begin

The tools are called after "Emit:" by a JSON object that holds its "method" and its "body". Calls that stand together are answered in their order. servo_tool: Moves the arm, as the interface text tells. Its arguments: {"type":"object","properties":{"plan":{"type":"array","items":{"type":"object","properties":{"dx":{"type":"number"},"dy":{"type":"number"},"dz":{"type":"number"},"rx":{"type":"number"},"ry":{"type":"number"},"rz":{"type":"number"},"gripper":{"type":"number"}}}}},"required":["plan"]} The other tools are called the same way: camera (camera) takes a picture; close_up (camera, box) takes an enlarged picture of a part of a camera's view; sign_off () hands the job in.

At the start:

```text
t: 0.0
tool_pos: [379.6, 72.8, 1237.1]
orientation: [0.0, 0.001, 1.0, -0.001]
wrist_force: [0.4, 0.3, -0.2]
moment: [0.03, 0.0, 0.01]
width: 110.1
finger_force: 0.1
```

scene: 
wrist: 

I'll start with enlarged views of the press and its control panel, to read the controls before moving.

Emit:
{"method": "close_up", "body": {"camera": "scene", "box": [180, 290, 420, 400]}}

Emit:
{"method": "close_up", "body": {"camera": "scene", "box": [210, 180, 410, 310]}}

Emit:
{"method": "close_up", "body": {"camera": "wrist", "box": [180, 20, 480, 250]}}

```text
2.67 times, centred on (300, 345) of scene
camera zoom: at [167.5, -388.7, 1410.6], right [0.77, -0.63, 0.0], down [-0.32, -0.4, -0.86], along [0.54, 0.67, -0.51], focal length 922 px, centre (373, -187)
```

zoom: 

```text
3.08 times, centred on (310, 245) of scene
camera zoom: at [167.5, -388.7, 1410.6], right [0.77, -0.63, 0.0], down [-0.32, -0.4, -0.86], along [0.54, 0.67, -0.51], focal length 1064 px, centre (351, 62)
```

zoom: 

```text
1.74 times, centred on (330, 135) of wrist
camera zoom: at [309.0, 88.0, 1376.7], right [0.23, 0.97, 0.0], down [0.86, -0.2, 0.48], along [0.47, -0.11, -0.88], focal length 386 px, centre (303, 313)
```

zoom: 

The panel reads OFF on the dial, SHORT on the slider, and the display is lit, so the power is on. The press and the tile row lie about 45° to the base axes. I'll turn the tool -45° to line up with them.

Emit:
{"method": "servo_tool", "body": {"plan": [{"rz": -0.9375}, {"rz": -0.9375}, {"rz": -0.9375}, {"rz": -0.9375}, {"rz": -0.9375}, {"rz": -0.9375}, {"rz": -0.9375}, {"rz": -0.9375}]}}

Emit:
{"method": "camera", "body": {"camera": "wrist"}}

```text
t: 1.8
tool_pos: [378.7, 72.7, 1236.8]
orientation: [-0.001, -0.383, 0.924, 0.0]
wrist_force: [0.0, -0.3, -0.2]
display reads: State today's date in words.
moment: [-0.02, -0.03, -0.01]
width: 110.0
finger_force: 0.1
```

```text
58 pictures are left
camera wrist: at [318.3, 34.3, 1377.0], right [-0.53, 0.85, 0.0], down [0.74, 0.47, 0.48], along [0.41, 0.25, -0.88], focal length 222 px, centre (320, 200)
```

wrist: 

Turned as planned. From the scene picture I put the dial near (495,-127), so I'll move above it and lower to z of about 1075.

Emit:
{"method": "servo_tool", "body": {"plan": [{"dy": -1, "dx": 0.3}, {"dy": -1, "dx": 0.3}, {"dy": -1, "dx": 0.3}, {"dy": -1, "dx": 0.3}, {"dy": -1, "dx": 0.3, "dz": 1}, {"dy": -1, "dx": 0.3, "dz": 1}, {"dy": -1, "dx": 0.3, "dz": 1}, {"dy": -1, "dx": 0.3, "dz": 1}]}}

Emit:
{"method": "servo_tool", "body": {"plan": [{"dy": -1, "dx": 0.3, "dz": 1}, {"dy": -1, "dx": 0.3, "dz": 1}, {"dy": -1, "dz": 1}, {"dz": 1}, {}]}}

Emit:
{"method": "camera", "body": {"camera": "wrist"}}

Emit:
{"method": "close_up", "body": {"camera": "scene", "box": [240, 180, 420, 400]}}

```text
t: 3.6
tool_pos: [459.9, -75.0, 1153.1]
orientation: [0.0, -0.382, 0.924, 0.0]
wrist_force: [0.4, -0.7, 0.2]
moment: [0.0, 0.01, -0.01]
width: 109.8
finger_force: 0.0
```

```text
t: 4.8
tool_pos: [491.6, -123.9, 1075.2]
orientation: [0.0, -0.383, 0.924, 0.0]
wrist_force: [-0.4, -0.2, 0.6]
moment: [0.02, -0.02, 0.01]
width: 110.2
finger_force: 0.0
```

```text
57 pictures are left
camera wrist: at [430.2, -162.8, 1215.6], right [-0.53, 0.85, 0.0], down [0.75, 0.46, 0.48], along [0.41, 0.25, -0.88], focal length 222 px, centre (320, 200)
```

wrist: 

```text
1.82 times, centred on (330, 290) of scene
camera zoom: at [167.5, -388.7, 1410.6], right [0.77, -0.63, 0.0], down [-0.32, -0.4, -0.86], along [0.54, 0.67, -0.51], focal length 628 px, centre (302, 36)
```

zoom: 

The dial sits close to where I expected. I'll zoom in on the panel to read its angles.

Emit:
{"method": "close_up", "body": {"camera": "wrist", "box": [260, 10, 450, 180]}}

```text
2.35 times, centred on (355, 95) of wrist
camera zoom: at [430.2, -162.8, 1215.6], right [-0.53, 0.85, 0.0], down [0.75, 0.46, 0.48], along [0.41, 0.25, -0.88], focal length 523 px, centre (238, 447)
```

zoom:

end

TASK TO COMPLETE:
Return each line of the data exactly as written above.

FINISHED TASK:
The tools are called after "Emit:" by a JSON object that holds its "method" and its "body". Calls that stand together are answered in their order. servo_tool: Moves the arm, as the interface text tells. Its arguments: {"type":"object","properties":{"plan":{"type":"array","items":{"type":"object","properties":{"dx":{"type":"number"},"dy":{"type":"number"},"dz":{"type":"number"},"rx":{"type":"number"},"ry":{"type":"number"},"rz":{"type":"number"},"gripper":{"type":"number"}}}}},"required":["plan"]} The other tools are called the same way: camera (camera) takes a picture; close_up (camera, box) takes an enlarged picture of a part of a camera's view; sign_off () hands the job in.

At the start:

```text
t: 0.0
tool_pos: [379.6, 72.8, 1237.1]
orientation: [0.0, 0.001, 1.0, -0.001]
wrist_force: [0.4, 0.3, -0.2]
moment: [0.03, 0.0, 0.01]
width: 110.1
finger_force: 0.1
```

scene: 
wrist: 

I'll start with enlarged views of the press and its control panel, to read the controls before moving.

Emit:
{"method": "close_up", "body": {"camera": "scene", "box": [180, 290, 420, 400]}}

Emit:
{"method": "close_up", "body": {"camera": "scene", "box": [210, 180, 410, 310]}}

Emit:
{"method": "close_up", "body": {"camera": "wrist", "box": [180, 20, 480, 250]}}

```text
2.67 times, centred on (300, 345) of scene
camera zoom: at [167.5, -388.7, 1410.6], right [0.77, -0.63, 0.0], down [-0.32, -0.4, -0.86], along [0.54, 0.67, -0.51], focal length 922 px, centre (373, -187)
```

zoom: 

```text
3.08 times, centred on (310, 245) of scene
camera zoom: at [167.5, -388.7, 1410.6], right [0.77, -0.63, 0.0], down [-0.32, -0.4, -0.86], along [0.54, 0.67, -0.51], focal length 1064 px, centre (351, 62)
```

zoom: 

```text
1.74 times, centred on (330, 135) of wrist
camera zoom: at [309.0, 88.0, 1376.7], right [0.23, 0.97, 0.0], down [0.86, -0.2, 0.48], along [0.47, -0.11, -0.88], focal length 386 px, centre (303, 313)
```

zoom: 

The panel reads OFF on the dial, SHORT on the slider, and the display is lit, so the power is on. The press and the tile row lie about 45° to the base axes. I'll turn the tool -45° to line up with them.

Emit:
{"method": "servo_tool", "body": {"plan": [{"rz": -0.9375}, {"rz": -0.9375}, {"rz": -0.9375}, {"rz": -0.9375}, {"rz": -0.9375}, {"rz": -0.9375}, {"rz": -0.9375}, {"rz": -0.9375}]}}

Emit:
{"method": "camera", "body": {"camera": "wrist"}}

```text
t: 1.8
tool_pos: [378.7, 72.7, 1236.8]
orientation: [-0.001, -0.383, 0.924, 0.0]
wrist_force: [0.0, -0.3, -0.2]
display reads: State today's date in words.
moment: [-0.02, -0.03, -0.01]
width: 110.0
finger_force: 0.1
```

```text
58 pictures are left
camera wrist: at [318.3, 34.3, 1377.0], right [-0.53, 0.85, 0.0], down [0.74, 0.47, 0.48], along [0.41, 0.25, -0.88], focal length 222 px, centre (320, 200)
```

wrist: 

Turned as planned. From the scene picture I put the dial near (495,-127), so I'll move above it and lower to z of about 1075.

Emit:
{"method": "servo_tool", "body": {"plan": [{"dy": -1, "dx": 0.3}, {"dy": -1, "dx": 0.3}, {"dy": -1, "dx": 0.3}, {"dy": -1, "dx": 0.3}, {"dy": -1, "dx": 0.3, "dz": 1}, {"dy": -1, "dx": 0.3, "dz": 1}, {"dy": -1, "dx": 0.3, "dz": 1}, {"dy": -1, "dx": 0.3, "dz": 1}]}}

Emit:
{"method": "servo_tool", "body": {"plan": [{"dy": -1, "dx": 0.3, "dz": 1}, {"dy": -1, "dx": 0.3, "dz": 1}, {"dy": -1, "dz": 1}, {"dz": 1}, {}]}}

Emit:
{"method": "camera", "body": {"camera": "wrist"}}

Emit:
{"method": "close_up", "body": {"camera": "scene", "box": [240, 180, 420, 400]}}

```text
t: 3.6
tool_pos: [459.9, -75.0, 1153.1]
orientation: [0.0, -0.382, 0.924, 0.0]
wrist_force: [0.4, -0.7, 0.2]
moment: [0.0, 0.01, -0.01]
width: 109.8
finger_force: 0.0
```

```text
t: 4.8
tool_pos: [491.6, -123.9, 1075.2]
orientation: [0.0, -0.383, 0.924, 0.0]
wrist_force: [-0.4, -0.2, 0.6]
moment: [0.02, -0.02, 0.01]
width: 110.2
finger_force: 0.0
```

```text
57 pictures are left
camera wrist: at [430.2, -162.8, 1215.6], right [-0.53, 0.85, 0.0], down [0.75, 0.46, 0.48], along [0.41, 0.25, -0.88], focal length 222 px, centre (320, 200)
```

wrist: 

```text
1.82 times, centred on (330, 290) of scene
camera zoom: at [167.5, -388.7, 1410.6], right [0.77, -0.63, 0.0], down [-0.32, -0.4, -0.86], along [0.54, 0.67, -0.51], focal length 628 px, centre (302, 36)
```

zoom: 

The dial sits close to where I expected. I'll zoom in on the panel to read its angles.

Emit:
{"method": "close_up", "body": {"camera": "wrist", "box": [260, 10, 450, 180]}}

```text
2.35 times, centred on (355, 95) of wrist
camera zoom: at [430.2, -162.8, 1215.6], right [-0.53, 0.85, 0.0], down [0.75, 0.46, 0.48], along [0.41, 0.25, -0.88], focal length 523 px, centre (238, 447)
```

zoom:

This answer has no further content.